+++ SELECTION +++

Never Among Equals

A Novel

Fiction - Mystery - Historical
244 Pages
Reviewed on 03/02/2021
Buy on Amazon

    Book Review

Reviewed by Rabia Tanveer for Readers' Favorite

Never Among Equals: A Novel by Fazle Chowdhury is the story of Firoze as he navigates life regardless of whatever curveball it throws at him. Set in 1913, Firoze Hazari is a Bengali man who finishes his education at Oxford University and decides to live on his terms instead of going back home to marry the woman his parents expect him to. Getting his flat in the heart of London and accepting a job that he loves proves to be the easiest decision of his life. However, fate truly challenges him when he loses his job and Firoze decides to join the British Army. From learning to live on the edge and embracing the unpredictable nature of war, Firoze knows that this is just the tip of the iceberg. With the Great War looming over him like death, Firoze takes on a mission that might just as well be suicide. Can he survive? Or will it be the end of the road for him?

There is a smoothness with which the narrative flows and allows the reader to just get lost in the story. Fazle Chowdhury introduces Firoze most subtly and effortlessly, two adjectives that perfectly describe Firoze. He is that kind of protagonist that seamlessly blends with the plot and adds cohesiveness to the story. He is not charismatic but he is reliable. He is a normal man who has strong opinions and is very determined (not very different from the people we know in real life). I love that there is never a dull moment in the story. Never Among Equals keeps moving forward without a hitch and comes to an end at the perfect moment. It is a must-read, very entertaining novel.

Romuald Dzemo

Never Among Equals: A Novel by Fazle Chowdhury is a compelling historical novel set against the backdrop of WWI, a story that follows a young man in his twenties as he sets out to build a future for himself. It is 1913 and Firoze Hazari, a hardworking, intelligent young man and a cricket player, is graduating from Oxford. With a degree in economics, he is not interested in going back to Bengal to join the family business or in the arranged marriage waiting for him back home. Renting a flat, he secures a job in an investment firm. But when he offers a piece of wise advice to the owner of the firm, he is shown the door, accused of betraying compliance policies. He joins the British army and serves as a special assistant to the Colonel, but unfortunate situations lead him to a mission to infiltrate the German lines during the war. Can he survive this dangerous mission and can he really be treated as an equal?

+++ INFORMATION SHOWN +++

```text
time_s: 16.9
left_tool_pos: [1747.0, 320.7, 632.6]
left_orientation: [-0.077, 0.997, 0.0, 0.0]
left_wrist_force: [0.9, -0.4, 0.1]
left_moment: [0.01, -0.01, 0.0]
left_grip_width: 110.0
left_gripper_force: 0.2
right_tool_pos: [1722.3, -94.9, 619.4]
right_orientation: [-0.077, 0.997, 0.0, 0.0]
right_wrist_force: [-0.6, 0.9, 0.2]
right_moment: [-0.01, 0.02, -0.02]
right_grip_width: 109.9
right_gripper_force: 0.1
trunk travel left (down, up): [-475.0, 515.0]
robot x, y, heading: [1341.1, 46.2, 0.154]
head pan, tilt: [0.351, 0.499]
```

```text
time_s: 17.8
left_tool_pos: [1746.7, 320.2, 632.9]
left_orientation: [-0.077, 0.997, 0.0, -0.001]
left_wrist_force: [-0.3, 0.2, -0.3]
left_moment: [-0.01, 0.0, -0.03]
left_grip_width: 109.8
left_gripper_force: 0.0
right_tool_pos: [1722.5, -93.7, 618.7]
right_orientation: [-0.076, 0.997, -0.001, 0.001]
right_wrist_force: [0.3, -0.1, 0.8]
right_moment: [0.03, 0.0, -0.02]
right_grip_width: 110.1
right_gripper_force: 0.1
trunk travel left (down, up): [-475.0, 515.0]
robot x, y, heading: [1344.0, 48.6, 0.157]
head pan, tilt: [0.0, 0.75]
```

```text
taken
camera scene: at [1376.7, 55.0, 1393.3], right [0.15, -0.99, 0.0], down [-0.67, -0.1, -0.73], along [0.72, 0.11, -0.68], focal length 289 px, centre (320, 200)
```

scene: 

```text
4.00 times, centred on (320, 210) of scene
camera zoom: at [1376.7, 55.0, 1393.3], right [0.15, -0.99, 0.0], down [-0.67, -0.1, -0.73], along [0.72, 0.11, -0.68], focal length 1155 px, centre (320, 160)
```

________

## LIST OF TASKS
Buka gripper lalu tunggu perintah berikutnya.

+++

## LIST OF TASKS
[a] Provide the original wording of the selection from "There is a smoothness" as far as "very entertaining novel.".
[b] Write what comes next in the selection.

## RESULTS BY TASK
[a]
There is a smoothness with which the narrative flows and allows the reader to just get lost in the story. Fazle Chowdhury introduces Firoze most subtly and effortlessly, two adjectives that perfectly describe Firoze. He is that kind of protagonist that seamlessly blends with the plot and adds cohesiveness to the story. He is not charismatic but he is reliable. He is a normal man who has strong opinions and is very determined (not very different from the people we know in real life). I love that there is never a dull moment in the story. Never Among Equals keeps moving forward without a hitch and comes to an end at the perfect moment. It is a must-read, very entertaining novel.

[b]
While Never Among Equals: A Novel is a tale of an intelligent, ambitious young man; it is also a story of a time and place. The author explores cultural differences and how they determine the choices characters make and what they have to face in a world brimming with turmoil, suspicion, and mistrust. The differences between the protagonist’s Indian background and urban London come out brilliantly in the narrative. Firoze is an ambitious character, a young man with the dream of becoming the next financial czar of London, but things don’t always work the way we fancy them, and it is the case with this multidimensional character. The writing explores the atmosphere during the war and what working people went through. The descriptions are terrific, from simple situations like when Firoze would rise in the morning to the chiming of Big Ben and find himself commuting to work amidst multitudes of people, getting swept up in the throngs, to the nightlife, to effects of the war, and the grueling frustration that slowly eats into the soul of the protagonist. The descriptive character of the narrative pulled me in as it gives life to both characters and elements of the setting. Fazle Chowdhury is a great storyteller with the unique gift for setting and character, writing scenes that come alive through the gorgeous prose and taking characters on adventures that are never lacking in realism and humanity. It is transporting.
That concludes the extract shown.